Sejm odrzucił projekt ustawy w sprawie ograniczenia subwencji dla partii politycznych. Zgodnie z projektem, od połowy 2009 do końca 2010 roku partie miały otrzymywać mniejszą subwencję budżetową.

Wcześniej Sejm przyjął poprawkę mniejszości, która prowadziła do całkowitej likwidacji finansowania partii z budżetu.

- Na pewno z PSL i podejrzewam, że z klubem Lewicy, dojdziemy do porozumienia, które umożliwi jeszcze dzisiaj ten projekt przyjąć" - mówił szef rządu.

Zdaniem Tuska, nie ma podstaw do reasumpcji porannego głosowania. - Sprawa jest poważna, nie może być narażona na zarzut. Niewykluczone, że wrócimy do projektu i jeszcze raz przeprowadzimy całą procedurę - podkreślił premier.

- Będziemy chyba długo siedzieli, żeby sprawę, mimo oporu różnych partii i polityków, dopiąć do końca. Muszę porozmawiać jeszcze z politykami innych klubów - dodał Tusk.

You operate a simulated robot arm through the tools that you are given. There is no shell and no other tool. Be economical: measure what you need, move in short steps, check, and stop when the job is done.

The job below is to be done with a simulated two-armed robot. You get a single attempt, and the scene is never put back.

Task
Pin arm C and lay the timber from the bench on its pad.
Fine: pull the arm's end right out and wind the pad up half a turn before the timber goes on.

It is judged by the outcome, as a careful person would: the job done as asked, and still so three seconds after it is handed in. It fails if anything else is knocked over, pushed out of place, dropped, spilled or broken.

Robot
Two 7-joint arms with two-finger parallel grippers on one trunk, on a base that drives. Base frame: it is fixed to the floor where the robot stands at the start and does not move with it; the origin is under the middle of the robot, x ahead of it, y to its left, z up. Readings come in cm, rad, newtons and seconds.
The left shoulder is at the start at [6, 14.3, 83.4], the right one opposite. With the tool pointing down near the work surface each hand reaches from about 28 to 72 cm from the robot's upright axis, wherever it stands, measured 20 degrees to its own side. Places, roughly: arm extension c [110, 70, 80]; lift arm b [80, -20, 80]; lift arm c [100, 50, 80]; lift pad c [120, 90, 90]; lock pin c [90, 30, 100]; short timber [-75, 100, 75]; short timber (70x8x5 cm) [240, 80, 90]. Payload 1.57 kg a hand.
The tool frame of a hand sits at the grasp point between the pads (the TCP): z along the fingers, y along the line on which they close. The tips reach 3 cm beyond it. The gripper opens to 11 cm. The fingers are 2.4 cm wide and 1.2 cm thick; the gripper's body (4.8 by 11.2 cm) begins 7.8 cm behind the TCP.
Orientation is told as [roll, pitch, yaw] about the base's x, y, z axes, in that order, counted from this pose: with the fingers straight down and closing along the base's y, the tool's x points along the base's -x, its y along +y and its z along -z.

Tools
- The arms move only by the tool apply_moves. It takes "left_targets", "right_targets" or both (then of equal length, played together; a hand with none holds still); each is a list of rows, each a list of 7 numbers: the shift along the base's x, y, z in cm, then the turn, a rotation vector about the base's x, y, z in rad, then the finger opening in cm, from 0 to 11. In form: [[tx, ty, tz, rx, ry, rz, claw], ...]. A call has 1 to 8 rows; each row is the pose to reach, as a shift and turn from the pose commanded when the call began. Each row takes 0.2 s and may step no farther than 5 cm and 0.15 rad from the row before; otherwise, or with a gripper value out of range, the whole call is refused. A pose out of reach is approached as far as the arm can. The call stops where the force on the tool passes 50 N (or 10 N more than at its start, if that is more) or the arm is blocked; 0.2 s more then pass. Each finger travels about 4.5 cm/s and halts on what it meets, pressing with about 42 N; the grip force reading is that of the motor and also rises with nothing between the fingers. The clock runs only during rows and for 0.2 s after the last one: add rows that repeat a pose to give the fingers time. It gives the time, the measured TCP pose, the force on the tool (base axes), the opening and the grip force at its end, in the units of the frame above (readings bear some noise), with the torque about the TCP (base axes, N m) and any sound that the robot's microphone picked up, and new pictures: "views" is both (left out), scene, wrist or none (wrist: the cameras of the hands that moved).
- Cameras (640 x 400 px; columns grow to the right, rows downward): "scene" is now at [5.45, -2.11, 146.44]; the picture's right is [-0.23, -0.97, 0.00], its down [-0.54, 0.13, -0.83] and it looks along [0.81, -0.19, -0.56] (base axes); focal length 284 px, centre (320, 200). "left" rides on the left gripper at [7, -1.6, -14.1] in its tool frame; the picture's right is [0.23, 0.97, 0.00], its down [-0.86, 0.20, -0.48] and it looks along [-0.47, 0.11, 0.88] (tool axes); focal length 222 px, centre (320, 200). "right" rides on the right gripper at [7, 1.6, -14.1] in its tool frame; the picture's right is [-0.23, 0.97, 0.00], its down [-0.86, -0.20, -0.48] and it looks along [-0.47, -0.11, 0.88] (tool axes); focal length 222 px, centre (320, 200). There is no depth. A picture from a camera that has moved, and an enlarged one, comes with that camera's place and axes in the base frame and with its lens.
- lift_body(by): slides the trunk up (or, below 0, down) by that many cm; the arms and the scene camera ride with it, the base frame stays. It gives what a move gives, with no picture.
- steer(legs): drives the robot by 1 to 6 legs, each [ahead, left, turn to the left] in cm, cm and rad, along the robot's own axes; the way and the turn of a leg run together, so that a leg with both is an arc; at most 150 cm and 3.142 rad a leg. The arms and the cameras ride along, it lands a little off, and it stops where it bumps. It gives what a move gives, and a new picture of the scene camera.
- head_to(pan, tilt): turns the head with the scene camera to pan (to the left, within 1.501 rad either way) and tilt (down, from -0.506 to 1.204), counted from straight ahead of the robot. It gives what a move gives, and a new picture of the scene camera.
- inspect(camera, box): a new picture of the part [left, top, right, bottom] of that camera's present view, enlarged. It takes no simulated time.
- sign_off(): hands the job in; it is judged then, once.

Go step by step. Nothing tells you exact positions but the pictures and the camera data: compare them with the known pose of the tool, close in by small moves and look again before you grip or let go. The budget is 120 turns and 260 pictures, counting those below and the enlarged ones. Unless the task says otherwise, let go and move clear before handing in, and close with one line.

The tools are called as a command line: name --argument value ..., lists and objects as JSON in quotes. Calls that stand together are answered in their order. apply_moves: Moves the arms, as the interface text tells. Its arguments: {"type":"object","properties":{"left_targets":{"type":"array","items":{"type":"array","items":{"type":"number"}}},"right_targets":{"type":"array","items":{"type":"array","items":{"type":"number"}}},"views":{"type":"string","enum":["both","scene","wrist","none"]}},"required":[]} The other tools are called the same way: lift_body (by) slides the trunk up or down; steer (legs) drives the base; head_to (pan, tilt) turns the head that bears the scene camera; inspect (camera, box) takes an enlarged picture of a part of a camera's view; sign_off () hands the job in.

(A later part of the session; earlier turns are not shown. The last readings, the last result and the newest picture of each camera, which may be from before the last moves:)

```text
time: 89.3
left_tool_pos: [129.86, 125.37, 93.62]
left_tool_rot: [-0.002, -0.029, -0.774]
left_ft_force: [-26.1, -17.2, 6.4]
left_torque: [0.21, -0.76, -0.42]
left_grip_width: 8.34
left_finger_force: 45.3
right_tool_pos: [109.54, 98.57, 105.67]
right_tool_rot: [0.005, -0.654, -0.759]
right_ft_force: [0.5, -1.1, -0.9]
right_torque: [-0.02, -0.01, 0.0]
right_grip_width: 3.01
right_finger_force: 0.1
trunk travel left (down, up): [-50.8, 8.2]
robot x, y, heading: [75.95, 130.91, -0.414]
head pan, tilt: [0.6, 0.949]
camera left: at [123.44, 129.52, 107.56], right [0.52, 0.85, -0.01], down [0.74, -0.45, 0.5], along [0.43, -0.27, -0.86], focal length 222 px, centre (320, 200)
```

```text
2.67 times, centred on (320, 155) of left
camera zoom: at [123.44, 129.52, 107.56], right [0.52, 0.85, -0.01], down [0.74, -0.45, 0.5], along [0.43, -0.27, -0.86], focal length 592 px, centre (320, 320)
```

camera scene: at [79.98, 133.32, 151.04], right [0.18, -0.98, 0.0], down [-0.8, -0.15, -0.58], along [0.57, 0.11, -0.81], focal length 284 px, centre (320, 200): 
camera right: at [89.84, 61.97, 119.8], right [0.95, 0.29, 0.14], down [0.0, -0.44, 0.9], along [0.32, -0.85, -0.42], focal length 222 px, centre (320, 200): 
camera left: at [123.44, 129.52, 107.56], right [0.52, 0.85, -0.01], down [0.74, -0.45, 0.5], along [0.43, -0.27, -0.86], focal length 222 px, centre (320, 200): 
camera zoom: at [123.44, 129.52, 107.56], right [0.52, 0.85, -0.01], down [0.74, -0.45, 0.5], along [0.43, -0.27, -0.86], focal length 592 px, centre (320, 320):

Szef rządu wykluczył, że głosowanie było "sabotażem" ze strony PSL, które od początku było przeciwne całkowitemu zwieszeniu subwencji.

- Siedzimy teraz z liderami PSL i będziemy chcieli wyprowadzić Sejm z tej pułapki, którą trochę przez brak rozwagi, bo chyba nie złą wolę, zorganizowali autorzy tej poprawki - zaznaczył Tusk.

Jak powiedział, głosowanie (za odrzuceniem całości projektu) traktuje jako rzut na taśmę tych, którzy chcieli stanąć na głowie, żeby nie odbierano im pieniędzy.

Dzikowski ocenił, że należy teraz wnieść jeszcze raz do laski marszałkowskiej projekt Lewicy bez poprawek.

- Wtedy jest pierwsze czytanie, krótkie wystąpienia, drugie czytanie i jeśli nie ma poprawek, przechodzimy do trzeciego czytania - mówił Dzikowski.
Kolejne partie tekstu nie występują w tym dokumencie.